An italienischen Schulen arbeiten deutlich mehr Frauen in Führungspositionen als Männer. Die Regierung hat deshalb beschlossen, bei der nächsten Verteilung von Schulleitungsposten männliche Bewerber zu bevorzugen.
„Wir sind der einzige Sektor, der keine rosa Quoten, sondern blaue Quoten braucht“, beklagte Bildungsminister Beppe Fioroni von der Mitte-links-Partei Partido Democratico bereits 2008. Der Ausdruck „Quota blu“, also „blaue Quote“ landete daraufhin sogar im italienischen Wörterbuch. Gemeint ist damit eine Männerquote – also die Bevorzugung männlicher Bewerber, um ein bestimmtes Geschlechterverhältnis im Berufsfeld zu erreichen – im Gegensatz zur häufiger diskutierten Frauenquote. Denn in Italien sind weibliche Lehrkräfte gegenüber ihren männlichen Kollegen deutlich in der Überzahl.
Beim kommenden Bewerbungsverfahren für Rektor:innen an italienischen Schulen wird die Quote deshalb nun zum Einsatz kommen. Dies entschied die rechtsnationale Regierung um Ministerpräsidentin Giorgia Meloni (Fratelli d’Italia) mit einem entsprechenden Erlass im Juni, berichten italienische Medien übereinstimmend. Ziel ist, mindestens 30 Prozent der Rektor:innen-Stellen mit männlichen Bewerbern zu besetzen.

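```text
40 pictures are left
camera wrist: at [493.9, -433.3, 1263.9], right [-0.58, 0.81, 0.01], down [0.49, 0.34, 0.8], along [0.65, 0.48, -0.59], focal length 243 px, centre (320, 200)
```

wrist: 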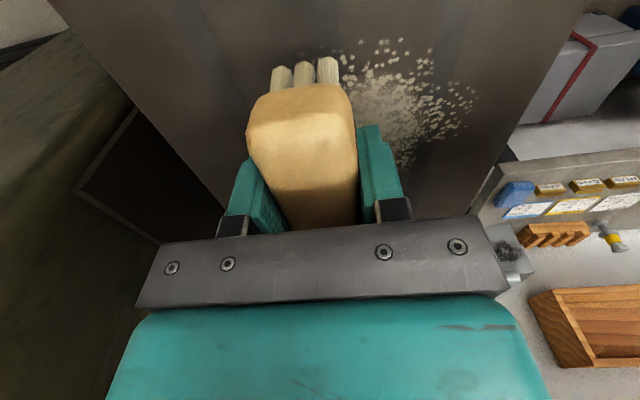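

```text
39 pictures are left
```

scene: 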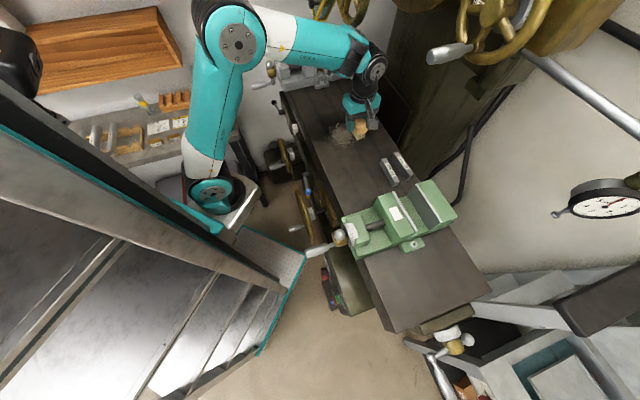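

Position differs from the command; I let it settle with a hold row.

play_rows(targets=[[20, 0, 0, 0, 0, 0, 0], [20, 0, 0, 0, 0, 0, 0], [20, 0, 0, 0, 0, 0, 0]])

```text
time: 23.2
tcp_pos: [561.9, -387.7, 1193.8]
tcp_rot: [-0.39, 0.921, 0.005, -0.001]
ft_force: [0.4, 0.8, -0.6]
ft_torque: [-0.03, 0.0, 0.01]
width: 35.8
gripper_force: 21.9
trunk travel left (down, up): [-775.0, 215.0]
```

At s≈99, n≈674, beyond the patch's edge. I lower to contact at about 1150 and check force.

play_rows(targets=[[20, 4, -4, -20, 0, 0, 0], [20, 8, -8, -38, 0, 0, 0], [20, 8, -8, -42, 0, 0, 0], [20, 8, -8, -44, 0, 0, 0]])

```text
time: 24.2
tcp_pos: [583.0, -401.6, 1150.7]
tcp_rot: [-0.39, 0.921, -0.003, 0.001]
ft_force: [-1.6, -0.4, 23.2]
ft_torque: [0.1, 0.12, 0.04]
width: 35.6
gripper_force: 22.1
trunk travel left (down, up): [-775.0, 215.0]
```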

Viel mehr Frauen an italienischen Schulen
Laut der italienischen Tageszeitung Corriere della Sera kommt die Männerquote nun in all jenen Regionen zum Einsatz, in denen der Geschlechterunterschied mehr als 30 Prozentpunkte beträgt. Dies treffe auf fast alle Regionen Italiens zu. Nur in Sardinien betrage das Verhältnis zwischen Rektorinnen und Rektoren 61 zu 39 – Frauen überwiegen also nur um 22 Prozentpunkte. Auch das Aostatal sowie die Region Molise seien von der Männerquote nicht betroffen, weil dort für die kommende Einstellungsrunde keine Plätze verfügbar seien.
Die Quote komme außerdem nur dann zum Tragen, wenn nach Berücksichtigung der anderen Kriterien ein Gleichstand zwischen einem männlichen Bewerber und einer weiblichen Bewerberin herrscht. Dann werde das Geschlecht bevorzugt, welches weniger vertreten ist, also aktuell ausschließlich das männliche.
Aufgrund der nur 587 offenen Stellen werde es nur sehr wenige Fälle geben, in denen die Paritätsregelung tatsächlich einen Einfluss auf das Ergebnis haben wird, spekuliert Corriere della Sera. Allerdings sei der Grundsatz nun etabliert und könne möglicherweise auch bei der nächsten Bewerbungsrunde für Lehrer:innen zum Einsatz kommen.
Quoten sollen Gleichstellung ermöglichen
Frauenquoten sollen die Gleichstellung von Frauen und Männern in Gesellschaft, Politik, Wirtschaft und Kultur fördern. Denn in hohen Positionen befinden sich Frauen oft in der Minderheit. Eine Auswertung von Ernest & Young zeigt beispielsweise, dass nur jedes sechste Vorstandsmitglied der 160 DAX-Unternehmen weiblich ist.
An Schulen scheint die Situation in Italien umgekehrt: Mehr Frauen als Männer besetzen Chefposten. Allerdings besteht auch der Lehrkörper laut Deutscher Presse-Agentur zu 83 Prozent aus Frauen, an Grundschulen sind es 95 Prozent. Es arbeiten also auch abseits von Spitzenpositionen deutlich mehr Frauen als Männer an Schulen. Laut Corriere della Sera gab es dieses Ungleichgewicht schon im 19. Jahrhundert – das Unterrichten von Kindern sei in Italien traditionell eher ein Frauenberuf.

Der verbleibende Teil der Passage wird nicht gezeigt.